A man from Bangladesh stood on the Copacabana beachfront sidewalk, looking out to sea. Asked which team he was rooting for, he plucked at his yellow Brazilian national team shirt. “We make these in my country,” he said, smiling.
In case you were busy looking for goals
As posted earlier, young passinho dancers performed all World Cup month in their Na Batalha show. They’ll be in New York this coming week, together with a screening of Emílio Domingo’s fabulous passinho dance documentary. O Globo newspaper fired its Rio editor, Gilberto Scofield, providing the perfect opportunity for some reflection on its local coverage. And a hurried (and possibly illegal) public hearing was held, the day after the final game, on a US $715 million equivalent federally funded upgrade program, PAC II, for Rocinha favela.

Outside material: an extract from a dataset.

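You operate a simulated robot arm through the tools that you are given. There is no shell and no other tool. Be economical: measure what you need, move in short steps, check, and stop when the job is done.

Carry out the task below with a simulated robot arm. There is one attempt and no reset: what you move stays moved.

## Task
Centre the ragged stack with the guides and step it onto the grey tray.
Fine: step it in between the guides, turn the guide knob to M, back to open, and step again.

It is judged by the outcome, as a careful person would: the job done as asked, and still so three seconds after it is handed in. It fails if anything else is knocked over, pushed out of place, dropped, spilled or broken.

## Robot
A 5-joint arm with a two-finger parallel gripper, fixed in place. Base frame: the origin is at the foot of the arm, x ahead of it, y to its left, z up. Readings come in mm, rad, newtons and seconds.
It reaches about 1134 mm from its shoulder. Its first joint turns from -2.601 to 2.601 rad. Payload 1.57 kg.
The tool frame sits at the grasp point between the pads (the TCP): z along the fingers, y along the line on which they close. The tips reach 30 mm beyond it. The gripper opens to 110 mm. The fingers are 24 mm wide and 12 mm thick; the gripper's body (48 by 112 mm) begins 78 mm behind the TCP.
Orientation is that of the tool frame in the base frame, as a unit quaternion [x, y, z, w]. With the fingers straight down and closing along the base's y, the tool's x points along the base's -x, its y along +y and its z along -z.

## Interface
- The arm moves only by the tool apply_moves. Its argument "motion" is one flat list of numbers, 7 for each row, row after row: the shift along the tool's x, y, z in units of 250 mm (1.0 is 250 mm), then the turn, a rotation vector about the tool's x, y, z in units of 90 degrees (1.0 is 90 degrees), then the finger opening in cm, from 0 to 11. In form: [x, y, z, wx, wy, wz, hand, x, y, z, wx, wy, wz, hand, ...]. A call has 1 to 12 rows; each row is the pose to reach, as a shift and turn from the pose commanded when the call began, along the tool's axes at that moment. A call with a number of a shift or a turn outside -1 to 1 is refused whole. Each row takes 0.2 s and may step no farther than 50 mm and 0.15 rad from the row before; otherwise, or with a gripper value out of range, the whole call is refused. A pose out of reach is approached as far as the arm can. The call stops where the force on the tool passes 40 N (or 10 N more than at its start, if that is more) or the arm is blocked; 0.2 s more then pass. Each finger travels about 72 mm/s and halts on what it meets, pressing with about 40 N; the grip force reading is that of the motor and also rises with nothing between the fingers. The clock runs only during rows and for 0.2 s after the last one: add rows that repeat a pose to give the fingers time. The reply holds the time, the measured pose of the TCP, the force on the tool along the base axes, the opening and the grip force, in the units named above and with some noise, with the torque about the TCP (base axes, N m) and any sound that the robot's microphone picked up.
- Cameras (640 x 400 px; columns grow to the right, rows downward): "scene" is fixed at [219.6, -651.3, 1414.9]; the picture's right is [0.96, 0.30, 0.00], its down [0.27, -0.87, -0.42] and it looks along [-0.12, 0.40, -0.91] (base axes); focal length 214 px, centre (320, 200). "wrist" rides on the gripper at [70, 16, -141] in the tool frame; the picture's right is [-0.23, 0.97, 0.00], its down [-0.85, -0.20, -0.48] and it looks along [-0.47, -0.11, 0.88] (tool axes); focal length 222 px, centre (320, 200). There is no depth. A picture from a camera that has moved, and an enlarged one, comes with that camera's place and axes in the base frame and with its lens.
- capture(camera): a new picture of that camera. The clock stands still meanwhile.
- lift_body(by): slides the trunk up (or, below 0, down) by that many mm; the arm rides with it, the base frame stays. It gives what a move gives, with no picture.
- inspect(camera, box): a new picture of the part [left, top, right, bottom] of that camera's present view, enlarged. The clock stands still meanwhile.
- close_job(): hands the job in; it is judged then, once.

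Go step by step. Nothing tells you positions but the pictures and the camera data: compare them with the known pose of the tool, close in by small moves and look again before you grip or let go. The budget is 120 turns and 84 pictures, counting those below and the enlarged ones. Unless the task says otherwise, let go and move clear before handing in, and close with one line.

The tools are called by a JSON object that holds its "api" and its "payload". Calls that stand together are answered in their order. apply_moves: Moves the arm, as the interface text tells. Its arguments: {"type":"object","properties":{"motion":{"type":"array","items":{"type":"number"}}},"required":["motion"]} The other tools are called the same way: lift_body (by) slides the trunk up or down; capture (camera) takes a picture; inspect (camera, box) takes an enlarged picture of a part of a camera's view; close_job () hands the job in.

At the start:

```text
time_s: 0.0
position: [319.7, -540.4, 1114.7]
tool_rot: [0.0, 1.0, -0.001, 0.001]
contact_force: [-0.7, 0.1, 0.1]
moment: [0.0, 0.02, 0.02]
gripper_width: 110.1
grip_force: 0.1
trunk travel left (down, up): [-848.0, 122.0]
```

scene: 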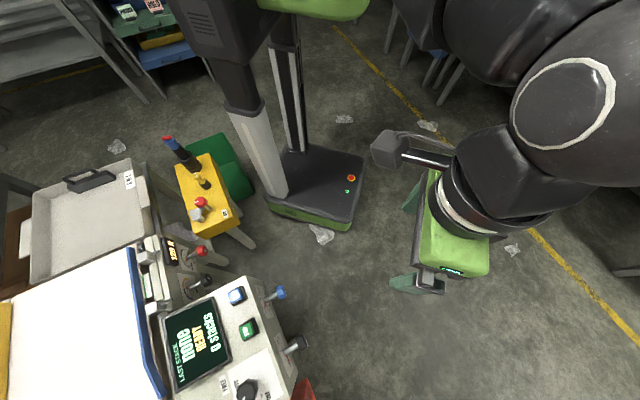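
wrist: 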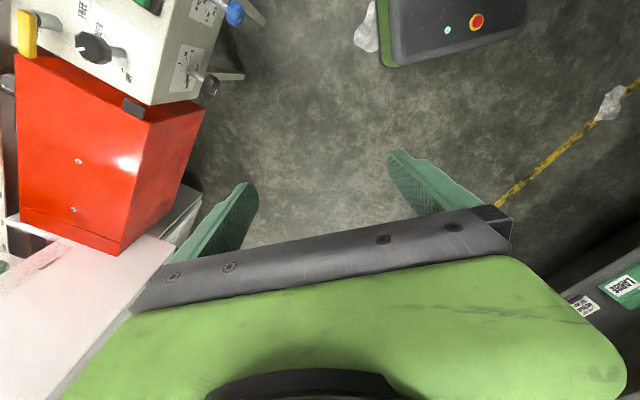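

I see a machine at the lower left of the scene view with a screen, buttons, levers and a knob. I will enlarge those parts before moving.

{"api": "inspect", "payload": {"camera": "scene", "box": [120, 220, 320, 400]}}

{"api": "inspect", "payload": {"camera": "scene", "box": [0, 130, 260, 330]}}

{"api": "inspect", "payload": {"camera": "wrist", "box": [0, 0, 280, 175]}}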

What else went on behind the scenes?
While prostitutes did a booming business in the South Zone, business elsewhere languished. In contrast to the citywide experience during last year’s Catholic youth event, with Pope Francis’ visit, World Cup tourism focused on the South Zone, a low-budgeter’s paradise — with the enormous FanFest screen in Copacabana, lots of cheap drinks and snacks, and the ocean for a bathroom. Rio’s mayor Eduardo Paes was taken aback by the arrival of hundreds of Argentines in cars and motor homes, camping out in Leme. They were moved to the Sambódromo.

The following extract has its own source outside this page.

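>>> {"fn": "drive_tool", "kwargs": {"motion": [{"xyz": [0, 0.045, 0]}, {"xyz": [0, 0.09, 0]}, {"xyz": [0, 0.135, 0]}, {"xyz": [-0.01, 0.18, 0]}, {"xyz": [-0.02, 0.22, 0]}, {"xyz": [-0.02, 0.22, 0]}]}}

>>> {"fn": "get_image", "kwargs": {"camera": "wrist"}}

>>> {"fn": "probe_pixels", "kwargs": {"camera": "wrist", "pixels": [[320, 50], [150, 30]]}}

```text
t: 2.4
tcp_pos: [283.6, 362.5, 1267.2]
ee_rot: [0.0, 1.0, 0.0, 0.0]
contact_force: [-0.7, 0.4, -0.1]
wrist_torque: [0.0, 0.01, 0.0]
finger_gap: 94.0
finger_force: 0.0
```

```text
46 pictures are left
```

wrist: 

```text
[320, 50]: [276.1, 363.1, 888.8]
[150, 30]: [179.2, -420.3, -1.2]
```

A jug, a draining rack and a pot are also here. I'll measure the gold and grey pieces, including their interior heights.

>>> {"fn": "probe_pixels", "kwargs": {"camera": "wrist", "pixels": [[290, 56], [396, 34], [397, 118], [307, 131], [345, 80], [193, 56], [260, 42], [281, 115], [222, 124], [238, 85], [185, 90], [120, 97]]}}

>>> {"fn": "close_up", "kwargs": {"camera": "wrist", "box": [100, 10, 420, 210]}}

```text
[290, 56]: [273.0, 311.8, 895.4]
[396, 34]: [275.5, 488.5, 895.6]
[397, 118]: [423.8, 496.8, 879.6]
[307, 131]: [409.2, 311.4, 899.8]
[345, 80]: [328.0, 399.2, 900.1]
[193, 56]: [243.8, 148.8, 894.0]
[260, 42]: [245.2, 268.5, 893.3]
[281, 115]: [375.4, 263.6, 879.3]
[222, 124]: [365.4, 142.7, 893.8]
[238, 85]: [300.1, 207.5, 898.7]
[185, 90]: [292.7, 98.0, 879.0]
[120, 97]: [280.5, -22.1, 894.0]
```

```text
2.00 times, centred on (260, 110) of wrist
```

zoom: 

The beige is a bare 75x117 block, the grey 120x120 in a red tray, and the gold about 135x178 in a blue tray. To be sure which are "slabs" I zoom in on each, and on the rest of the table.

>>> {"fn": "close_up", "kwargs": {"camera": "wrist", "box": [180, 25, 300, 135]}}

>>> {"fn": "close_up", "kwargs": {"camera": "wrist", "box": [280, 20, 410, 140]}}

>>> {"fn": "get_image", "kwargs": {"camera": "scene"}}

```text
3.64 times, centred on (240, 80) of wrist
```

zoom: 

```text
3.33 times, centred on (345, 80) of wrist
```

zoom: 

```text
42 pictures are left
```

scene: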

Aside from the Sambódromo, Maracanã and the traditional big screen in the Alzirão neighborhood, few tourists ventured into the West or North Zones. A considerable number found lodging in South Zone favelas such as Rocinha and Vidigal.
Cariocas living in Complexo do Alemão and Rocinha saw more shooting than they did tourists. One version of what went on in Rocinha is that drug traffickers, normally holed up at the top of a hill, moved down to watch Cup games along with other residents – – something pacification police weren’t counting on. The Extra newspaper reported yesterday that pacification police will no longer carry out night patrols — a decision that may have electoral aims, in a bid to bring down violence in pacified favelas until the October gubernatorial election.

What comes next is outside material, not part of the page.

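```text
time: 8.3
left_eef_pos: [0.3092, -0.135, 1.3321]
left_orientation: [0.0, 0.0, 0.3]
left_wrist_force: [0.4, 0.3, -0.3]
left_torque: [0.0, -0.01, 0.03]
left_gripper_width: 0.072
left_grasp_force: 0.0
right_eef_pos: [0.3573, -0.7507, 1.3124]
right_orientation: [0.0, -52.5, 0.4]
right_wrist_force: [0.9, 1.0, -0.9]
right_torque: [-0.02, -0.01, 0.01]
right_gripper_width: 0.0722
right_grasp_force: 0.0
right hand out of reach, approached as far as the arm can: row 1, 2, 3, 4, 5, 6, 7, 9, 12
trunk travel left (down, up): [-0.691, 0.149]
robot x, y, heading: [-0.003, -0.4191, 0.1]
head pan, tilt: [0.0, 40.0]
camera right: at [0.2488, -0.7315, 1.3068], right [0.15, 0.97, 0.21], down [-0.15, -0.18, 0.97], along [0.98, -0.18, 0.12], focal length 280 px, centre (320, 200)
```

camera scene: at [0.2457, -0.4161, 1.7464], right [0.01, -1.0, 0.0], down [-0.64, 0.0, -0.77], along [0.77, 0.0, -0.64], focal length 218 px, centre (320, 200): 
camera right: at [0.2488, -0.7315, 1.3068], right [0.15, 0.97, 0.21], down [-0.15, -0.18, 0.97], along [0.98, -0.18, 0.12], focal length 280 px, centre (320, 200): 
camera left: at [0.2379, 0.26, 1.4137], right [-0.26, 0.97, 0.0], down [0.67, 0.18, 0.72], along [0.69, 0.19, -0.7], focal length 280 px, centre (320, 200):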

Protests and the reaction of police (who, along with the Brazilian army and navy, locked down the South Zone) followed a script. It was easy to see how things would go, weeks earlier, when journalists were invited to a training session. Preventively, police arrested those they suspected of organizing violence and/or protests for the day of the Cup final, and then they cracked down on protesters in Tijuca’s Saens Peña square. Human rights activists are campaigning against what they say was an unconstitutional state of exception during the games.
They express concern over continued easy recourse to such police tactics, which at very least are certain to inhibit further street demonstrations. One would hope that, while peaceful protests be allowed to take place, dissident Brazilians would also invest in the preparation of new leadership and in voter education, among other prerequisites for a healthy democracy.
Earlier, the Providência favela cable car system, a political hot potato ready months before, was quietly inaugurated.
Political parties held conventions and chose their definitive gubernatorial candidates, who worked up some truly odd alliances, demonstrating the weakness of a democracy based more on personality and personal relationships, rather than on ideas and platforms. At the moment, former governor Anthony Garotinho and former senator Marcelo Crivella lead the polls, tied at 24%. Incumbent Luiz Fernando “Pezão” de Souza stands at 14%, followed by Lindbergh Farias, at 12%. Notably, blank and annulled ballots total 23% of the vote right now.
This blogger’s guess is that Pezão’s share will grow over the next months, as he draws on his party’s political machine and campaign air time exposure.
As the Cup began, Pezão awarded public servant pay hikes totaling as much as 447 million dollars, equivalent, a year. He stands to gain a great deal from the political machine he inherits from two-term former governor Sérgio Cabral, who left the governorship to his vice-governor in April.
The campaign is sure to focus on pacification, centerpiece of Cabral’s administration. Of the candidates, only Garotinho has no plans for continuity.
Another announcement overshadowed by soccer was that Rio’s state legislature, housed in a horrific building adjacent to Praça Quinze and the Paço Imperial, will move to new quarters near City Hall and the Operations Center, in Cidade Nova. The old building will be torn down and its neighboring Palácio Tiradentes (originally the national Congress building) restored, creating a new waterside space, no longer sliced through by the recently demolished elevated highway.
During the Cup, O Globo also reported that, of 64 state legislators, fifteen more than doubled their personal assets in the last four years.